Все люди разумные, говорил Цицерон, смотрели на Галлию как на самого
страшного врага для Рима. Теперь этого врага не было более; страшная
Галлия спокойно подчинилась римскому владычеству, романизируясь все более
и более.
Но опасность для Рима не прошла, а усилилась: у ворот империи, на Рейне
и Дунае, стояли толпы других варваров, дожидаясь своего времени; на Рейне
и Дунае стояли варвары, которым суждено было произвести вторичное
завоевание Рима посредством его же войска, его же полководцев.
Мы уже говорили о первом завоевании Рима его войском, его полководцем:
это произошло во времена Цезаря и Октавия-Августа, после кровопролитных
усобиц между несколькими полководцами-соперниками. Более счастливый из них
сделался повелителем Рима, оставив все прежние формы республиканского
быта. Мы уже видели, что императорская власть в Риме не была похожа на
монархии старых и новых народов, монархии народные; римское императорство
было тиранией, военным деспотизмом.
В императорском Риме мы не видим династического начала. Республиканское
начало избрания не теряло своей силы; но кто же мог избирать императора?
Разумеется та сила, которая была налицо, которая заслонила собою все
другие силы, именно - войско, которому необходим был вождь, император.

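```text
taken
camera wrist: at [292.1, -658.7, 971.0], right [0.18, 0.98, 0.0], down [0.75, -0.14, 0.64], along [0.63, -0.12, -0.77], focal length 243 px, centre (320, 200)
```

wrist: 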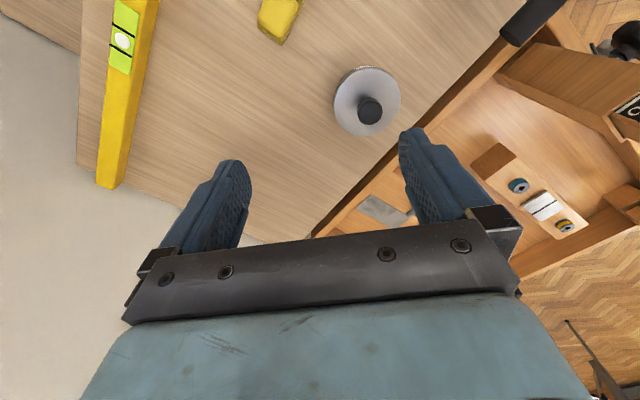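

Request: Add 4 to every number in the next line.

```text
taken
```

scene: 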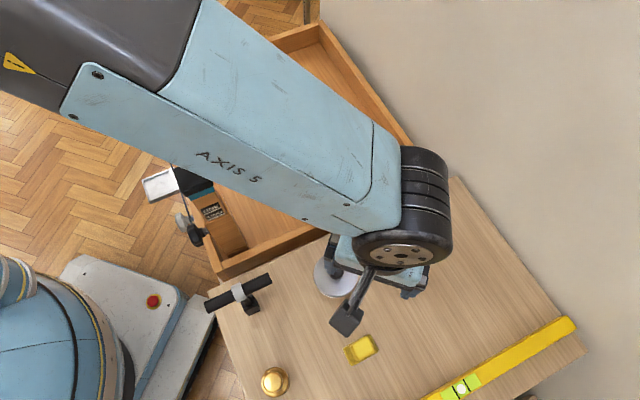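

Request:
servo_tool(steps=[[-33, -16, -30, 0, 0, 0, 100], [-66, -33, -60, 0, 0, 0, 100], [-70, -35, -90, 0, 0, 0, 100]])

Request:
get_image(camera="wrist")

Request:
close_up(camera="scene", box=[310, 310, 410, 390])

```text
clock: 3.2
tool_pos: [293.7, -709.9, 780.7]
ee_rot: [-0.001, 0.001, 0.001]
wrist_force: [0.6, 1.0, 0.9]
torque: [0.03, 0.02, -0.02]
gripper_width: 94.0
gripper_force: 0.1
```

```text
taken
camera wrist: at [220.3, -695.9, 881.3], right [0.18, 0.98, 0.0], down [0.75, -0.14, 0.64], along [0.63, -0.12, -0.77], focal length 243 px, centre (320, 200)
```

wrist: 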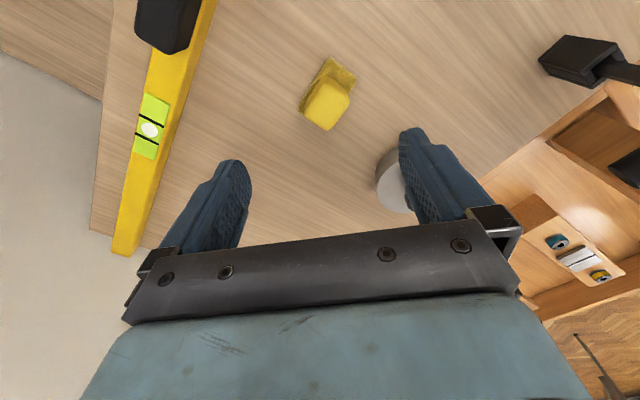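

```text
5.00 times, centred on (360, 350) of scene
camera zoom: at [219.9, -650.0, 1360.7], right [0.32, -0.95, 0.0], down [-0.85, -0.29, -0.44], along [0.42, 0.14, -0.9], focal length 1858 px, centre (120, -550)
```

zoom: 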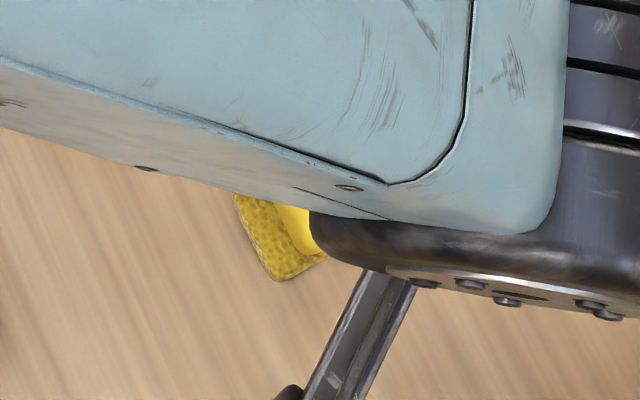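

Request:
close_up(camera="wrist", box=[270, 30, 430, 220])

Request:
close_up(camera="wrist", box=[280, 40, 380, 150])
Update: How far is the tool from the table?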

Верховная власть была завоевана войском для своего вождя, войско и должно
было располагать своею добычей; в очень редких только случаях возможность
подать свой голос при избрании императора получал сенат, но сенатский
избранник обыкновенно недолго сохранял свою власть и свою жизнь.

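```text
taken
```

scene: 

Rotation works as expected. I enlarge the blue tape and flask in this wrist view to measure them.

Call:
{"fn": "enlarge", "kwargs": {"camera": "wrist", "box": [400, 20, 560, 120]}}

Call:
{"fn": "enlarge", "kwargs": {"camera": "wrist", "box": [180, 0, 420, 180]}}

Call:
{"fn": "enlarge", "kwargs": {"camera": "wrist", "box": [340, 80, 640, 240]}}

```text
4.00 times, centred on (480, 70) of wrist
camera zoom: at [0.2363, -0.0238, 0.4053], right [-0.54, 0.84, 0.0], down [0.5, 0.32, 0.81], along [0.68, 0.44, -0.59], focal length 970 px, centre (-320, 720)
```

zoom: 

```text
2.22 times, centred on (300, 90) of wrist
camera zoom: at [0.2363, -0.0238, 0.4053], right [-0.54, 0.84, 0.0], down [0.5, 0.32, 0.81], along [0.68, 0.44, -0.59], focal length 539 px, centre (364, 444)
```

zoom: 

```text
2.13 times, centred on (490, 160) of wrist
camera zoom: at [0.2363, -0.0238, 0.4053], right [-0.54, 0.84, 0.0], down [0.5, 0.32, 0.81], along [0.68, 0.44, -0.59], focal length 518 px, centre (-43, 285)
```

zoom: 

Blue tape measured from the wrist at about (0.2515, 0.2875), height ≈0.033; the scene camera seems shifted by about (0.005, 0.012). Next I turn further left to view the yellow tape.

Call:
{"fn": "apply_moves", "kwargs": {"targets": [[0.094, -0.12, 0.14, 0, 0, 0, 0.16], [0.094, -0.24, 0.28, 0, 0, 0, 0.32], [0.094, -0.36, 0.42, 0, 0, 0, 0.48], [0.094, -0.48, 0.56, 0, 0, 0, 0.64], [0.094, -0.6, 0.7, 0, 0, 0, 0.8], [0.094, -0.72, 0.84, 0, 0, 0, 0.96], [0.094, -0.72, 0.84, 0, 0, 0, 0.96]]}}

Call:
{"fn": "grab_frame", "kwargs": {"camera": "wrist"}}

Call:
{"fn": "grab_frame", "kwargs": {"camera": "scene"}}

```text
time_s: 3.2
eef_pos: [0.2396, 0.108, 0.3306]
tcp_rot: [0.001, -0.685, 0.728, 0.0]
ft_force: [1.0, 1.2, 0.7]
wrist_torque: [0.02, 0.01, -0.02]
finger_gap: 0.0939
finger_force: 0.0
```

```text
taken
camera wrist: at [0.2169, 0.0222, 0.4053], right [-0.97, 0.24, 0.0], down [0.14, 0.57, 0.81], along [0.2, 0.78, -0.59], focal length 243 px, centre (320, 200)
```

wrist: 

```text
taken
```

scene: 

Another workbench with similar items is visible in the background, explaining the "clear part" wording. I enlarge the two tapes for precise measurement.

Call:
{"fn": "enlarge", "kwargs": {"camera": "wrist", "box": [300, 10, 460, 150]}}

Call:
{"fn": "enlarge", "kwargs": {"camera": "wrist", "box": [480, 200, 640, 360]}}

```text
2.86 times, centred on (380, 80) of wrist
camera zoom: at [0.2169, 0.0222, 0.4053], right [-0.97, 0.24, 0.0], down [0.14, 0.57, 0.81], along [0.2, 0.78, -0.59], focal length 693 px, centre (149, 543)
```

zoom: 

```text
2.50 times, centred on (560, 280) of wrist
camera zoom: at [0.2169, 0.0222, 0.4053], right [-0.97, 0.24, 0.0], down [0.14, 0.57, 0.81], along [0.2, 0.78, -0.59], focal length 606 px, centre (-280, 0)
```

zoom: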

Но как могло войско, расположенное по отдаленным краям империи,
избирать императора? Разумеется, избирала, провозглашала нового императора
та часть войска, которая была ближе к пребыванию верховной власти, так
называемые преторианцы, но другие легионы не хотели уступить этой чести и
выгоды преторианцам, провозглашали своего вождя императором; легионы,
расположенные в противоположном краю, провозглашали своего; являлось
несколько императоров, начиналась усобица. Победа решала, кому из
вождей-соперников владеть Римом, и это было совершенно последовательно,
ибо то же самое мы видим в начале империи:
каким путем достигали верховной власти Цезарь и Октавий-Август, таким
же должны были достигать ее и преемники их; гражданского, народного,
исторического корня у этой власти не было, она постоянно являлась
следствием завоевания.
Войско давно уже потеряло гражданский характер; народного по самой
натуре Римского государства оно никогда не имело; давно уже оно
превратилось в дружину, знавшую только своего вождя и своих орлов.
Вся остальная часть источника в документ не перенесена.